A Cat called Waverley

  • Written and Illustrated by Debi Gliori
  • Published by Otter-Barry Books

Based on a true story, this book is all about a cat called Waverley, who gets a close bond with a young man, and the two become inseparable. That is until the young man has to leave to fight in a war, and leaving Waverley to be looked after by others. The cat proves very resourceful as he heads to the train station to pass the time whilst waiting for his friend to return. Seasons change, and still Waverley is unwilling to become acquainted with anyone other than his absent friend, and continues to wait at the train station for any sign.

Then one day, and much to Waverley’s delight, his friend returns from fighting in the war, and the pair are reunited when Waverley hears a familiar voice in the streets of Edinburgh, as his companion is homeless and begging on the streets. It is a beautiful conclusion to the story, and heart warming to see the pair together once again, and Waverley feel as though he is once again ‘home’.
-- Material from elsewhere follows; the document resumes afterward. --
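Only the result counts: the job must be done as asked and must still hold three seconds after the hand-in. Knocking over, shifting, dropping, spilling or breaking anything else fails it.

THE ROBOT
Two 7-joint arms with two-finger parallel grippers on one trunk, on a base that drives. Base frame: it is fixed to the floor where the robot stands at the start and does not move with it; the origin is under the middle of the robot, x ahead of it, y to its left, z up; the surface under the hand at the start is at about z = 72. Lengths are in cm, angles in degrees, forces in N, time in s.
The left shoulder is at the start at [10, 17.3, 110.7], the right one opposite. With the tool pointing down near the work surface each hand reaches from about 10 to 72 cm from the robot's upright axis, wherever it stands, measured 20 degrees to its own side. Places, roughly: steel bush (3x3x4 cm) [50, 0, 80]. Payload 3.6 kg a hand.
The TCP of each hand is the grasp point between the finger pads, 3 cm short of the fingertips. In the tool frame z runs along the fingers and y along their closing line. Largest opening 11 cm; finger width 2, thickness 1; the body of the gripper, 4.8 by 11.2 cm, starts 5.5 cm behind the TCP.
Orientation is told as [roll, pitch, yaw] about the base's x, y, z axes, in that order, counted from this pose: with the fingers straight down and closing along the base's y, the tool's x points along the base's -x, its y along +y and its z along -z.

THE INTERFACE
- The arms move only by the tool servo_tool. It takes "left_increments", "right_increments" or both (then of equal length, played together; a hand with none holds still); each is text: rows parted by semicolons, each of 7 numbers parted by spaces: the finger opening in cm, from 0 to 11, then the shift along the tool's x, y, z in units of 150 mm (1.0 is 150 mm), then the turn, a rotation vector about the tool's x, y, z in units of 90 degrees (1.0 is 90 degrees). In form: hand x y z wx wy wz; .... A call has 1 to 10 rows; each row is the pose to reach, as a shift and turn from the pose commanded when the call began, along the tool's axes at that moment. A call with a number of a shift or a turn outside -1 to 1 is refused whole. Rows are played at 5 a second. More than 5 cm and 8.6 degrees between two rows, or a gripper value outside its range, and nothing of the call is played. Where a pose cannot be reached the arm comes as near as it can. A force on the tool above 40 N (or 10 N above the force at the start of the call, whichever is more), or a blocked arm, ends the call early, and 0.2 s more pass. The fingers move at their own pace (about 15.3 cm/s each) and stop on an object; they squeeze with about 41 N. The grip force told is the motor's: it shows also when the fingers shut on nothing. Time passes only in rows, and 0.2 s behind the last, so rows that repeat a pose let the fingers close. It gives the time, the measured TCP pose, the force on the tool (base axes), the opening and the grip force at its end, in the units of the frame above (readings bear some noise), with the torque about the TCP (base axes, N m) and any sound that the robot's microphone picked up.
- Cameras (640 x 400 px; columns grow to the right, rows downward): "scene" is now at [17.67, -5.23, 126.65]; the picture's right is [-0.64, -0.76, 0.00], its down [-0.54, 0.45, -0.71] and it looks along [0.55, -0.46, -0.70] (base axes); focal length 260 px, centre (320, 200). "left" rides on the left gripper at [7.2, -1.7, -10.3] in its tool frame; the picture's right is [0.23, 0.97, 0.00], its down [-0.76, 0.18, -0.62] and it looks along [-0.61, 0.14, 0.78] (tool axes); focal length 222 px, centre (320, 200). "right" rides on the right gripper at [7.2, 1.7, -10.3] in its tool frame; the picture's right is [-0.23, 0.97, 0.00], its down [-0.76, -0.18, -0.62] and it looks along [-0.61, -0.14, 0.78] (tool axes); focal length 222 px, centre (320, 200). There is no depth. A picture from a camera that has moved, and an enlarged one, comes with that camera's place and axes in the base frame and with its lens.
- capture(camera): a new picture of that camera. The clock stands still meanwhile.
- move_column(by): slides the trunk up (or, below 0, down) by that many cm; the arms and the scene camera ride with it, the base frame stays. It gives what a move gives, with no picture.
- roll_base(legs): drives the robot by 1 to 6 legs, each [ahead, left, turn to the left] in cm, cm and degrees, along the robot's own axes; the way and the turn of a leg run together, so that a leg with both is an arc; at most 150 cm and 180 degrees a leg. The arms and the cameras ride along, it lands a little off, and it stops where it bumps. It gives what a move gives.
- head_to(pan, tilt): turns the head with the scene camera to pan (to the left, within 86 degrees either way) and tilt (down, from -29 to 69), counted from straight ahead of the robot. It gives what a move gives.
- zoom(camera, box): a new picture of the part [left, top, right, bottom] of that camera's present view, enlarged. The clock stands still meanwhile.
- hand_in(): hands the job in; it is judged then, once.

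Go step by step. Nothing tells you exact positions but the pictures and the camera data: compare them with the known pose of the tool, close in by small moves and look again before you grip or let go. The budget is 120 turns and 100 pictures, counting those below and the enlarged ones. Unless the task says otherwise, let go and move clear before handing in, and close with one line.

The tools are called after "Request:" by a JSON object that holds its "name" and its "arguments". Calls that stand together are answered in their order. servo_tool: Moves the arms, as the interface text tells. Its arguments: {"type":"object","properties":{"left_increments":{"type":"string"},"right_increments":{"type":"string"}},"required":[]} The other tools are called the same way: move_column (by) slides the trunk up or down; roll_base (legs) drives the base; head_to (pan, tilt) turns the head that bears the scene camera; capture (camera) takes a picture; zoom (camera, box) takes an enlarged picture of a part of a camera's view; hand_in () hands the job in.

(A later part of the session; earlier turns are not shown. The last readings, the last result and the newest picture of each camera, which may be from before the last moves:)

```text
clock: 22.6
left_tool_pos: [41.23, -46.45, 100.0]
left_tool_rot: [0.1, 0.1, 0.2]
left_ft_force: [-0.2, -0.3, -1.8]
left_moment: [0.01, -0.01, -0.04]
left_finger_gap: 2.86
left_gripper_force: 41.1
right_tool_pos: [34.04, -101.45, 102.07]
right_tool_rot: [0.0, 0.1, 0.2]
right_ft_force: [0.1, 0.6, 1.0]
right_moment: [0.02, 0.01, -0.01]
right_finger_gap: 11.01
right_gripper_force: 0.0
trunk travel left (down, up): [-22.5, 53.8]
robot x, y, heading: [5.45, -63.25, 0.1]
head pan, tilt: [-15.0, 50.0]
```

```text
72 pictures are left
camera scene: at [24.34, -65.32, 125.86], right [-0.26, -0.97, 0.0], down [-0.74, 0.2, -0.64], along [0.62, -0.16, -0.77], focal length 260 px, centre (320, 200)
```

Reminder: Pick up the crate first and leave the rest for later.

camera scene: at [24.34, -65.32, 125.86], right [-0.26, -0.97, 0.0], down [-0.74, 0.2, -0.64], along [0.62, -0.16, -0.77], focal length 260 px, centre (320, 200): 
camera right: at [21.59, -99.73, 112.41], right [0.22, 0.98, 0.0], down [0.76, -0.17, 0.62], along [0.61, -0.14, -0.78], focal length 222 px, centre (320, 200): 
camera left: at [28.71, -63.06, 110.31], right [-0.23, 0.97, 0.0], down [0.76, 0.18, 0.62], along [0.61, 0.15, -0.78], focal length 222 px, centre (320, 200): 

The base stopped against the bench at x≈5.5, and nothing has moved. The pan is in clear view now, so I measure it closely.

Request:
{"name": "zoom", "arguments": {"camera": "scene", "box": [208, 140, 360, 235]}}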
This is an absolutely beautiful story of belonging, the strength of a true friendship, the bond between a pet and its ‘owner’, and the awfulness of going off to war and returning to find you have lost everything you previously knew, except perhaps that of the true love of a feline companion, which proves priceless. The stunning illustrations really do justice to the raw emotions that would be apparent within each scene, depicting them perfectly, just like the detail relevant to each location that features too.